Screenshot of my weather station showing a sudden 5 degree drop. By
10pm the temperature difference bewtween indoor and outside temp was
about 10 degrees. The slight upswing in indoor temperature at 7pm was
when we closed the blinds and cooked dinner.
It's now three months later and time for a look back.
My power bills are down. Although it was the warmest May on record, so... they would be anyway.
June is not being quite so kind. It looks like we might end up averaging 20 daily Units for the month of June.
I've had several people email asking a few questions:
1. What about electrical wires - doesn't the polystyrene react with the plastic around the wires?
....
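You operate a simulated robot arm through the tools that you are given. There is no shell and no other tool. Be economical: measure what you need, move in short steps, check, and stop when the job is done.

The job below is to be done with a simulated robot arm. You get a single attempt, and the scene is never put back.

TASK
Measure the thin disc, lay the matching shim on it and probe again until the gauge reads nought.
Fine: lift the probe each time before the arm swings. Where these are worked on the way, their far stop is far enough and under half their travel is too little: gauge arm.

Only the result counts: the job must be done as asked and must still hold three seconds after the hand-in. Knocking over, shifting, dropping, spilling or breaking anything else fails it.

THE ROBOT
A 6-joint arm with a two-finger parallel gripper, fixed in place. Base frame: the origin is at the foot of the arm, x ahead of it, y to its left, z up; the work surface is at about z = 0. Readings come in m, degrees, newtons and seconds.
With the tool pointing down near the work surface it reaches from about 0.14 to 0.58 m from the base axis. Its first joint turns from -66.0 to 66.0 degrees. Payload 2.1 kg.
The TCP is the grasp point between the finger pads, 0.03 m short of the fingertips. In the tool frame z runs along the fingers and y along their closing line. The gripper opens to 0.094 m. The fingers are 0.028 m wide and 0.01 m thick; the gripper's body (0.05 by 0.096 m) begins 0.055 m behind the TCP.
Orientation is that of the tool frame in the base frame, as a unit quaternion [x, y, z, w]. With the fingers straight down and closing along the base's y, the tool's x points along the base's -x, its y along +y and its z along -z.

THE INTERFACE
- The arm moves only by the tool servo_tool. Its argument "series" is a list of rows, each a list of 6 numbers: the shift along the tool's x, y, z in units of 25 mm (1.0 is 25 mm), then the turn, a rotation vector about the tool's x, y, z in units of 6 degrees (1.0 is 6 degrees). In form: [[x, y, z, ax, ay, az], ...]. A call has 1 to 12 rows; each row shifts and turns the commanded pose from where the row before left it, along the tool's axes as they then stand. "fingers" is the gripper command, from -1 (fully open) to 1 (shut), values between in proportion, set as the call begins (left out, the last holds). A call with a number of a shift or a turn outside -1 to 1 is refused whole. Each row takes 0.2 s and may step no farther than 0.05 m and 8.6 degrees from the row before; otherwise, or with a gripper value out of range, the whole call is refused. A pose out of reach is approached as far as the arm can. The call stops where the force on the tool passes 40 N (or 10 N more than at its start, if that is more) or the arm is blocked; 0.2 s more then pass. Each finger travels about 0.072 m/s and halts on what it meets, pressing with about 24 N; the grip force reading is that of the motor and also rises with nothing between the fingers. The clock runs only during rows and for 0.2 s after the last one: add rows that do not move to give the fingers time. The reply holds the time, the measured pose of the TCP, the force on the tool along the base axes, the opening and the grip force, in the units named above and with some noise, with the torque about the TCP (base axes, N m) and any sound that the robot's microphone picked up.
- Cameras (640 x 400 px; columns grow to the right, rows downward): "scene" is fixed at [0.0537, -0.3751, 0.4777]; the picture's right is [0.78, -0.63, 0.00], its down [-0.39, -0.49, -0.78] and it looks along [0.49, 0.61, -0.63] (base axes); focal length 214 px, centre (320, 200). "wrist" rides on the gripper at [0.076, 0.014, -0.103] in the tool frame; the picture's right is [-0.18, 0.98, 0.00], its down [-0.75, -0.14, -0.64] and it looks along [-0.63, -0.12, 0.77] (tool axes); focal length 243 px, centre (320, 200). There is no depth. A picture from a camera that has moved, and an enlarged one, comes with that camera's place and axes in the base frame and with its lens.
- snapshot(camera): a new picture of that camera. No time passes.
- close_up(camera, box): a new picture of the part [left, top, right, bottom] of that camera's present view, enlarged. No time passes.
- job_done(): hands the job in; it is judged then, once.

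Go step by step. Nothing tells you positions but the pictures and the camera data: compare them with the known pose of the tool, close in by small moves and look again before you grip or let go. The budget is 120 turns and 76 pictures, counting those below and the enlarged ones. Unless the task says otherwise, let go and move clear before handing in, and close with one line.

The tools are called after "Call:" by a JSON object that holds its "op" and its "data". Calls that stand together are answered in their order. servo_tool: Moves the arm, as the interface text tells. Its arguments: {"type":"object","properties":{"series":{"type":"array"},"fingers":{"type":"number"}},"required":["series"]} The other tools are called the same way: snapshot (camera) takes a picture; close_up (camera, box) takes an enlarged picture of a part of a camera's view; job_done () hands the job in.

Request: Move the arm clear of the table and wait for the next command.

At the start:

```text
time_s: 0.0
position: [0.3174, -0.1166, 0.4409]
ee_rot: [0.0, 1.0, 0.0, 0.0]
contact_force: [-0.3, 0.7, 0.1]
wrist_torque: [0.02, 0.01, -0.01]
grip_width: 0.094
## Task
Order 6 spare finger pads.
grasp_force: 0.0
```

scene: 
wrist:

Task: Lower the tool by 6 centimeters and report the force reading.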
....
I'm lucky that our house has almost all it's wiring on the internal
walls. There are about 4 spots with wires - so I just left those empty.
At some later stage I'll think about filling those with something
non-reactive, like wool fibre.
2. Is it fire retardant?
Yep. Poly Palace only use fire retardant polystyrene in their
underfloor products (so I made sure they gave me fire retardant beads).
I still haven't sanded and painted over the puttied plugs. The putty is such a close match to the existing wall colour that I haven't prioritised it.
My power usage - particularly heating - has gone waaaaay up! Back in October my wife and I had a baby (Adam) who is lovely - but we are using an extra heater in his room now and washing a lot of nappies). And Michelle is home most of the day - so it looks like we may exceed our 2004 power usage of 6542 kWh. I'm guessing we'll be around 7000 kWh, but still well under the 8000 kWh that qualifies us for the "low user" charging rate.
I've had the house rated with HERS (Home Energy Rating Scheme) - we got 6.5 which is pretty good for a 1927 house. Apparently one of the key positives in our house was the double layer of batts in the ceiling.
I spent the last summer installing four 1000 litre rainwater collection tanks in behind our garage - for use on the garden next summer.